··· Given data ···

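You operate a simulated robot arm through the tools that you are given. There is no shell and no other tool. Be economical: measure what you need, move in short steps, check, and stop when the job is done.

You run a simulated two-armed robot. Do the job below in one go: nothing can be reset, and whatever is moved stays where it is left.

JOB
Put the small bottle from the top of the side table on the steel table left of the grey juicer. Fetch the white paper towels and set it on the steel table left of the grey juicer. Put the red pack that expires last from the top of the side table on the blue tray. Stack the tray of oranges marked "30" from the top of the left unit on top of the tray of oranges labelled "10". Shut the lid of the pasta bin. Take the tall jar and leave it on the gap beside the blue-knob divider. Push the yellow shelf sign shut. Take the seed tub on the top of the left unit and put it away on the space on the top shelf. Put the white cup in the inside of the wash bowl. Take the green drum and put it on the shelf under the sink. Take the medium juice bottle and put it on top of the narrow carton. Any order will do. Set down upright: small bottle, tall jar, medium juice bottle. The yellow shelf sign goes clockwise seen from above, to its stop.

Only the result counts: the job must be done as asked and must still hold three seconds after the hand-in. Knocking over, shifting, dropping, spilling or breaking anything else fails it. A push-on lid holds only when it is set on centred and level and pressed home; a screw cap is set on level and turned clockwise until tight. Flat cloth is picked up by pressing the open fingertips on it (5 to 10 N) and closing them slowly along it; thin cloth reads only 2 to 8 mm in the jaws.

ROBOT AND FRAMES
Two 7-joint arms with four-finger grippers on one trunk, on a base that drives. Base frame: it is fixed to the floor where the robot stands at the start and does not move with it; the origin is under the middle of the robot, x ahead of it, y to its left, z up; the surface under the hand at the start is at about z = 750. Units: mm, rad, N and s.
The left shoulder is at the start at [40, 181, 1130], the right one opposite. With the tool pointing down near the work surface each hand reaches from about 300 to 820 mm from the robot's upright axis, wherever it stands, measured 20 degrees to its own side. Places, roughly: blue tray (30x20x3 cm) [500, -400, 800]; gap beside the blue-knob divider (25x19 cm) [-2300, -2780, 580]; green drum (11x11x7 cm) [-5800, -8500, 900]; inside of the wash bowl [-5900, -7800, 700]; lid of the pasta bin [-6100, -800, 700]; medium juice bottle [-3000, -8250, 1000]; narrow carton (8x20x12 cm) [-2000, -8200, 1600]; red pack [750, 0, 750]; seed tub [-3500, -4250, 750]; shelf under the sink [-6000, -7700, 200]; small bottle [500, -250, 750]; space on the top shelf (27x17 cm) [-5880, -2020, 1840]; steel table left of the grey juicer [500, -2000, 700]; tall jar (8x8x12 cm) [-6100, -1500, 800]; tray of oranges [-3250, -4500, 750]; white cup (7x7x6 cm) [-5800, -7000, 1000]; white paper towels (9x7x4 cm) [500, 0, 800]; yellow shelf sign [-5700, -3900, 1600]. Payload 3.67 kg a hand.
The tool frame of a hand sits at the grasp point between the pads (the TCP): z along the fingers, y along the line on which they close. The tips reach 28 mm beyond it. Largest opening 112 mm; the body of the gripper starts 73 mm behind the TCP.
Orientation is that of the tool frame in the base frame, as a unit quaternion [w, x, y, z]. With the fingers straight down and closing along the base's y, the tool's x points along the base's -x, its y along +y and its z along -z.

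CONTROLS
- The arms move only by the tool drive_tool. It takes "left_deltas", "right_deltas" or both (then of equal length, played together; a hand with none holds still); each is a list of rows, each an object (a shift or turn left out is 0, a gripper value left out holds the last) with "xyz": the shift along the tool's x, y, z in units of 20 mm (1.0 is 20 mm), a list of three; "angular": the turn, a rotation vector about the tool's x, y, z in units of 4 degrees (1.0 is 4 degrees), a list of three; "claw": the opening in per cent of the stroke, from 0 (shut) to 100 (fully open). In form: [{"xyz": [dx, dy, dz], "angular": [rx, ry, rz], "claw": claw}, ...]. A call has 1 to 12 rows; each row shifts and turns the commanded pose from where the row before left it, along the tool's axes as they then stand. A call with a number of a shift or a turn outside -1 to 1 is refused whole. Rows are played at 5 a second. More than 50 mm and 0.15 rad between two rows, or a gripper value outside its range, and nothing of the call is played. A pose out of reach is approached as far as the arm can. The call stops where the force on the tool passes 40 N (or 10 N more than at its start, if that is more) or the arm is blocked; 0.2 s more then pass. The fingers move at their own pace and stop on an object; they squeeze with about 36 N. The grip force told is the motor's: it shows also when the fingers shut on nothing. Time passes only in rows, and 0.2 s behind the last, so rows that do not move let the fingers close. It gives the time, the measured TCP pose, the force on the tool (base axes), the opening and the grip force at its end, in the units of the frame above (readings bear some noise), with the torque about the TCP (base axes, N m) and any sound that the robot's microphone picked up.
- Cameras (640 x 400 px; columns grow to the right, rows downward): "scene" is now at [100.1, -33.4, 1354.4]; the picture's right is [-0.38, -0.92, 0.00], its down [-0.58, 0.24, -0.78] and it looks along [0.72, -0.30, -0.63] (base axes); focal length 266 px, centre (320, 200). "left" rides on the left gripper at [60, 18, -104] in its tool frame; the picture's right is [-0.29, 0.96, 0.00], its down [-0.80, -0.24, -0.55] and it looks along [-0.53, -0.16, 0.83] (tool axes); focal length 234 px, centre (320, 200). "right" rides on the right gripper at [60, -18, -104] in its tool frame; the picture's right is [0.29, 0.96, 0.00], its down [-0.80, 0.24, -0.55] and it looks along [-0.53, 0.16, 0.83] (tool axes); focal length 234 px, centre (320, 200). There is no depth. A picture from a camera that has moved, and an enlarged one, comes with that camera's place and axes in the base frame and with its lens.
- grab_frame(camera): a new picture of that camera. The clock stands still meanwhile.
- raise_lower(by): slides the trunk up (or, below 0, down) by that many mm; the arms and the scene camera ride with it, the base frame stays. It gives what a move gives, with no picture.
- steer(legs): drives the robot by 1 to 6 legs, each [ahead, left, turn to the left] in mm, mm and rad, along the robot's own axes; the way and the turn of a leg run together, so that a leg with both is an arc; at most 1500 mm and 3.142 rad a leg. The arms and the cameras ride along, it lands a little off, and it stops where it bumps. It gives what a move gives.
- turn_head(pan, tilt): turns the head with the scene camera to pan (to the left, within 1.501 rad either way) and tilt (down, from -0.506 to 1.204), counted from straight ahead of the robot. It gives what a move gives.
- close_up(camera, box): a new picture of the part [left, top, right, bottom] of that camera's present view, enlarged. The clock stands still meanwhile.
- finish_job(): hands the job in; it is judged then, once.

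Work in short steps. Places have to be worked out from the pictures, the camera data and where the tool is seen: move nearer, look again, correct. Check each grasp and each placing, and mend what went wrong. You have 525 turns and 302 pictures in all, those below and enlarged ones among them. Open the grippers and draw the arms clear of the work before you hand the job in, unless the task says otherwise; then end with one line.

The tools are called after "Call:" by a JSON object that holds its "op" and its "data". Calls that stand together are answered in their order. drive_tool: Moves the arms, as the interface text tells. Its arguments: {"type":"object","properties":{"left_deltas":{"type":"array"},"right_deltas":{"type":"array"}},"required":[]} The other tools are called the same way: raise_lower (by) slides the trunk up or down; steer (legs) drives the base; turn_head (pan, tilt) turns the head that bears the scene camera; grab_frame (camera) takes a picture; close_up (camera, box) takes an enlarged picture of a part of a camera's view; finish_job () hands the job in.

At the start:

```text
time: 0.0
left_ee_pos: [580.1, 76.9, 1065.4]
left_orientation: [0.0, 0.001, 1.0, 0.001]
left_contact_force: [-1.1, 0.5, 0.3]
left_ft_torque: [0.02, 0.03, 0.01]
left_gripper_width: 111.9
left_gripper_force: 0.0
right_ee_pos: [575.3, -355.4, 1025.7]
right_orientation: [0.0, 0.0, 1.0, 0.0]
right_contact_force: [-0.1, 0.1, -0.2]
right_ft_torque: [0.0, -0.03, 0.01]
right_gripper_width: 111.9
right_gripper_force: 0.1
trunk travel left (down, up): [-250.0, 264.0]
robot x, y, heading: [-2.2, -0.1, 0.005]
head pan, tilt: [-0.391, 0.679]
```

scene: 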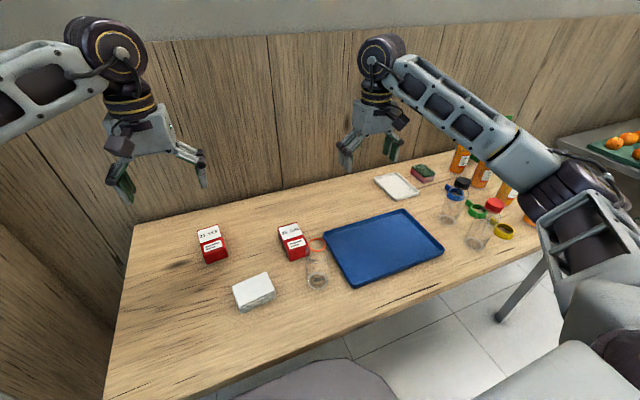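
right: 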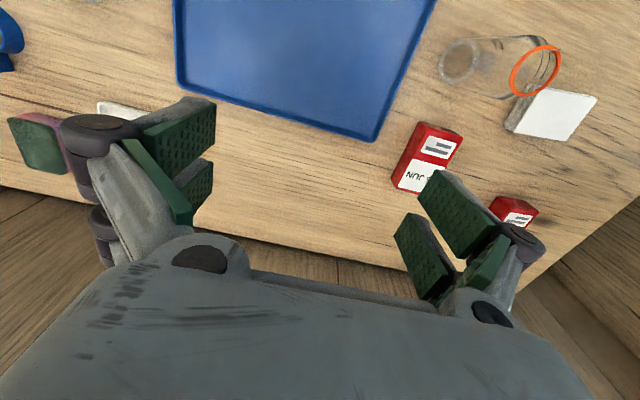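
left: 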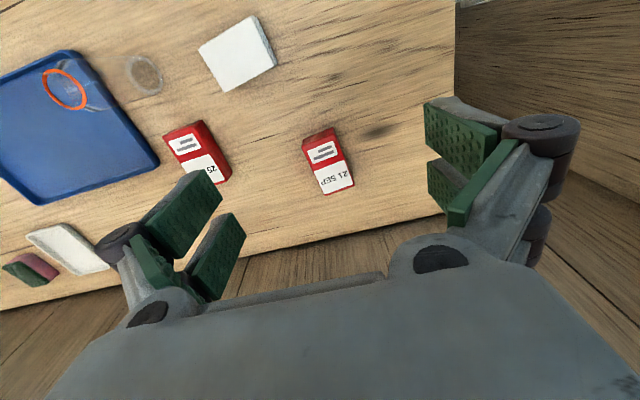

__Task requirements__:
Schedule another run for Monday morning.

···

__Task requirements__:
Which lines contain "ahead"? Copy each of them out.

__Problem solution__:
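Two 7-joint arms with four-finger grippers on one trunk, on a base that drives. Base frame: it is fixed to the floor where the robot stands at the start and does not move with it; the origin is under the middle of the robot, x ahead of it, y to its left, z up; the surface under the hand at the start is at about z = 750. Units: mm, rad, N and s.
- steer(legs): drives the robot by 1 to 6 legs, each [ahead, left, turn to the left] in mm, mm and rad, along the robot's own axes; the way and the turn of a leg run together, so that a leg with both is an arc; at most 1500 mm and 3.142 rad a leg. The arms and the cameras ride along, it lands a little off, and it stops where it bumps. It gives what a move gives.
- turn_head(pan, tilt): turns the head with the scene camera to pan (to the left, within 1.501 rad either way) and tilt (down, from -0.506 to 1.204), counted from straight ahead of the robot. It gives what a move gives.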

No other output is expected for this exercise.